The United States Supreme Court expressly declined to reconsider Leland and Rivera in Patterson v. New York, 432 U.S. 197, 97 S.Ct. 2319, 53 L.Ed.2d 281 (1977). At issue in Patterson was the validity of a New York law requiring the defendant in a second degree murder prosecution to prove the affirmative defense of extreme emotional disturbance in order to reduce the crime to manslaughter. The Court upheld that law, holding that the defense did not negate any facts of the crime that the State had to prove to convict, but was a separate issue on which the defendant carried the burden of persuasion. 21 The Court stated that in convicting Patterson under its murder statute, New York did no more than Leland and Rivera permitted it to do without violating the due process clause.

[O]nce the facts constituting a crime are established beyond a reasonable doubt, based on all the evidence including the evidence of the defendant's mental state, the State may refuse to sustain the affirmative defense of insanity unless demonstrated by a preponderance of the evidence.

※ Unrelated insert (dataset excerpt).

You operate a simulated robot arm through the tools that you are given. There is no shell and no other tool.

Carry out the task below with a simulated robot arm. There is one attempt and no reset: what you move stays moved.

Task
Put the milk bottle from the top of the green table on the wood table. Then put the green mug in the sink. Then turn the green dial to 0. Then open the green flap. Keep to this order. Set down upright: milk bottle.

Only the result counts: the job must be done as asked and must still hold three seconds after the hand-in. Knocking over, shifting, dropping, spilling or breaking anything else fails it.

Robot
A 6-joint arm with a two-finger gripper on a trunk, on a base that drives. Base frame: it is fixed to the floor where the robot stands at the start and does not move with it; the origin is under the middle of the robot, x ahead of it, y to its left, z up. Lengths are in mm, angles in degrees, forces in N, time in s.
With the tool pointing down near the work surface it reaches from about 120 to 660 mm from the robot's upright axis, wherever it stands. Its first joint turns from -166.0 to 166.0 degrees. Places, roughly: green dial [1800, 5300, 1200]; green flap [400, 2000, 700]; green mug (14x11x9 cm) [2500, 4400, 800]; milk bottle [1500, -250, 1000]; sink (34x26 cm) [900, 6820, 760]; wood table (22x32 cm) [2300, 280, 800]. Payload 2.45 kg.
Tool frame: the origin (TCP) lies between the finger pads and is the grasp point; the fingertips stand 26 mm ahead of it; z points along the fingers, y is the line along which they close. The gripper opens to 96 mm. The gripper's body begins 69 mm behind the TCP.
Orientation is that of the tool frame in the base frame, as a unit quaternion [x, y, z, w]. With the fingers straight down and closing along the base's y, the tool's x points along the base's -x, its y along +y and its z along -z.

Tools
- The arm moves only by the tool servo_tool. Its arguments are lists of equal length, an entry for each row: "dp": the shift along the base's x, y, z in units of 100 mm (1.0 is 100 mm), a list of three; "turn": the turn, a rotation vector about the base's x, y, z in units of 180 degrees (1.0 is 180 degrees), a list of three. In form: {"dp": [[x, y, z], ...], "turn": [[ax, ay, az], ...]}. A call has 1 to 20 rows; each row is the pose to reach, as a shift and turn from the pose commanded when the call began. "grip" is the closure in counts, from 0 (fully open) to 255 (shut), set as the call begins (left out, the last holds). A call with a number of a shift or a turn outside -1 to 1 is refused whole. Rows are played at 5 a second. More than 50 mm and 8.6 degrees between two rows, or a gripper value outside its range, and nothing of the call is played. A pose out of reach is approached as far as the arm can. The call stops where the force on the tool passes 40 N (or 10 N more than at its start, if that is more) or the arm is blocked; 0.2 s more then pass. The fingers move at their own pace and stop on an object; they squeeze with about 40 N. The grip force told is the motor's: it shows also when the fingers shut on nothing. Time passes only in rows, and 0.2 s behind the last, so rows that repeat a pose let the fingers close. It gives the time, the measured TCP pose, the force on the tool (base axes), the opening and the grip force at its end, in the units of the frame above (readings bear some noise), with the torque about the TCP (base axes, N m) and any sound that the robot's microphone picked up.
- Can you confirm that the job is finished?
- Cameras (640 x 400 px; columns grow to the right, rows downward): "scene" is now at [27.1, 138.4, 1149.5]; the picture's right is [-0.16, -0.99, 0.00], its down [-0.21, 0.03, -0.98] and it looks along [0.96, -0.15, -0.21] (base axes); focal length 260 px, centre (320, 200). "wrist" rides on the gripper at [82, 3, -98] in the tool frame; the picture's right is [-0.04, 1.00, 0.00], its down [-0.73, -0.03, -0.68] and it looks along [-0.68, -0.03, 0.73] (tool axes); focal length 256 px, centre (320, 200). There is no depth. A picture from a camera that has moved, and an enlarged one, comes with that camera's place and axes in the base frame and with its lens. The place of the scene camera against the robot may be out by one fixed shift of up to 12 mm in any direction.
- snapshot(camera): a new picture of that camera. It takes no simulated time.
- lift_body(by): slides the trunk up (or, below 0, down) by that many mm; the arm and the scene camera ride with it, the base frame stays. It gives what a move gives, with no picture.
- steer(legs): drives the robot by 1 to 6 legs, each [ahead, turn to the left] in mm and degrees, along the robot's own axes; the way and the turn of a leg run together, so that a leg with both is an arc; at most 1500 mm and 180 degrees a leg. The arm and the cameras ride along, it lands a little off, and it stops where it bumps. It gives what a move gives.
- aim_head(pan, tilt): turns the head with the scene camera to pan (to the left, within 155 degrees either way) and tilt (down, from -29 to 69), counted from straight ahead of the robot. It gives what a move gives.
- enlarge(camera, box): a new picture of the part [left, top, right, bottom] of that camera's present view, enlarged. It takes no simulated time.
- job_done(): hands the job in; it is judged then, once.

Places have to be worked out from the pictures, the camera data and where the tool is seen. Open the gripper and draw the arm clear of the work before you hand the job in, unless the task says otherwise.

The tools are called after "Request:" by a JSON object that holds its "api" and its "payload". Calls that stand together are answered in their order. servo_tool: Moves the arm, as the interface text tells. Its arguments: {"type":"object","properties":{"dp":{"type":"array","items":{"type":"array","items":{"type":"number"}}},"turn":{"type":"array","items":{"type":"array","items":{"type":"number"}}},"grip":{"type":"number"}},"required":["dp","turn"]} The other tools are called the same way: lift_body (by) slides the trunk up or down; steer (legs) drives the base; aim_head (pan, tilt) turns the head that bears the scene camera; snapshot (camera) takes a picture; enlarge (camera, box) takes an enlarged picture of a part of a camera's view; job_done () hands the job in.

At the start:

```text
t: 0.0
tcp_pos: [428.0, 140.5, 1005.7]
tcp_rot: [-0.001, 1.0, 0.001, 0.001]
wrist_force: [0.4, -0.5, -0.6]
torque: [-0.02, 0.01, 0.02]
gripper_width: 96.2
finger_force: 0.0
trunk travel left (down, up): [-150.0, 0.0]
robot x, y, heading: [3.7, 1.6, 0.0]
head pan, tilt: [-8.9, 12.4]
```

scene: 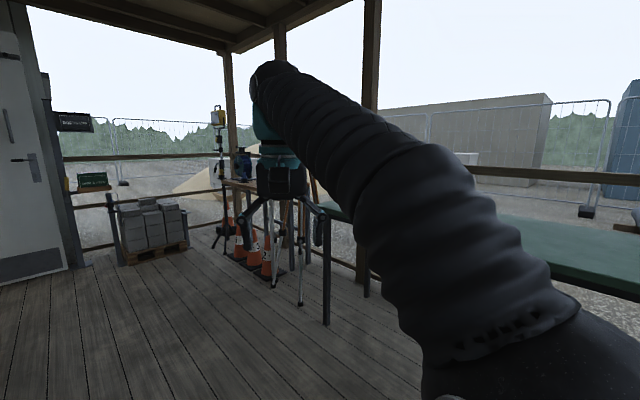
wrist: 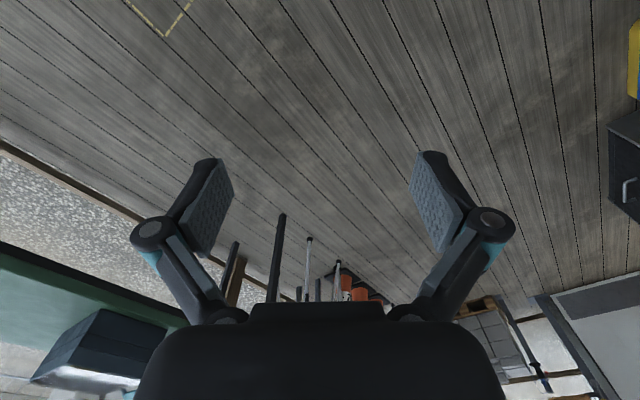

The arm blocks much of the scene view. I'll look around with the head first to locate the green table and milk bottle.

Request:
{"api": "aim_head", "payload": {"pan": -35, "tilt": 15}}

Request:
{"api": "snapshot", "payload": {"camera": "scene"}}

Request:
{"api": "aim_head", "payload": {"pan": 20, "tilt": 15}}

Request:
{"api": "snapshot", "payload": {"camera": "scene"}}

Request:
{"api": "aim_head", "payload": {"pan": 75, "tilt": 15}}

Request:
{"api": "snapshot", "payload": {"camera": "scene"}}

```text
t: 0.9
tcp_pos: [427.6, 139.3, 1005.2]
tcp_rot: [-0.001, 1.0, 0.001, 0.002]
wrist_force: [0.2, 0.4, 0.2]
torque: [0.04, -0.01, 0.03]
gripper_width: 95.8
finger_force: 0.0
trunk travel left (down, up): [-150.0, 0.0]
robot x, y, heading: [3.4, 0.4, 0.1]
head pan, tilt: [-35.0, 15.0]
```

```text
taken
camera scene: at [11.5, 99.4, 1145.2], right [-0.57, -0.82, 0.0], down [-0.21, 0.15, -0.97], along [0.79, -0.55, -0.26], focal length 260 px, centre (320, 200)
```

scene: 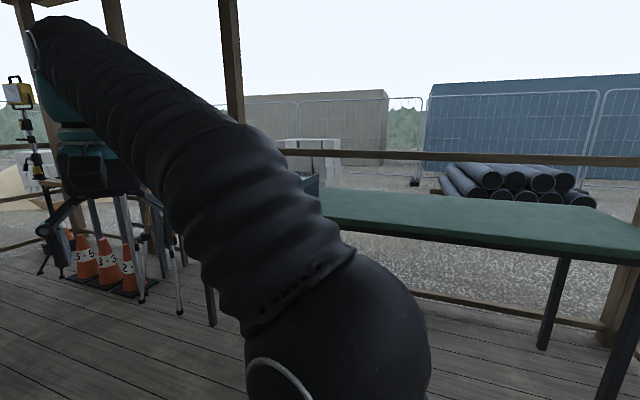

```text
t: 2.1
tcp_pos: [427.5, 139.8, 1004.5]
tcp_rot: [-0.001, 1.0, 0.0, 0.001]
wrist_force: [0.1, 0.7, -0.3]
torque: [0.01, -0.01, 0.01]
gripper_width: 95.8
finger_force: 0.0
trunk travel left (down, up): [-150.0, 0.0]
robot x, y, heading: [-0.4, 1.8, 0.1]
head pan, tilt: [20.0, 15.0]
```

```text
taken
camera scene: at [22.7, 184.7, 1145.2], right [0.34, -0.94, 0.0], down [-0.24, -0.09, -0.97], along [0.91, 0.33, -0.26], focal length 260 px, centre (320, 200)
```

Patterson, 432 U.S. at 206, 97 S.Ct. at 2325. The Patterson opinion added that proof of the nonexistence of all affirmative defenses has never been constitutionally required. 22 In Jones v. United States, 463 U.S. 354, 368 n. 17, 103 S.Ct. 3043, 3015 n. 17, 77 L.Ed.2d 694, (1983), the Court again cited Leland with approval.

It is thus apparent that under current federal law, the fact of insanity does not negate, and is not even directly related to, the element of mens rea or intent. Accordingly, sanity does not become an element of a crime and federal due process guaranties requiring the prosecution to prove all facts constituting a crime are not offended when a defendant is given the burden of proving his or her claim of insanity.

The defendant and amicus curiae argue, however, that a different result is required under Washington case law and state constitutional due...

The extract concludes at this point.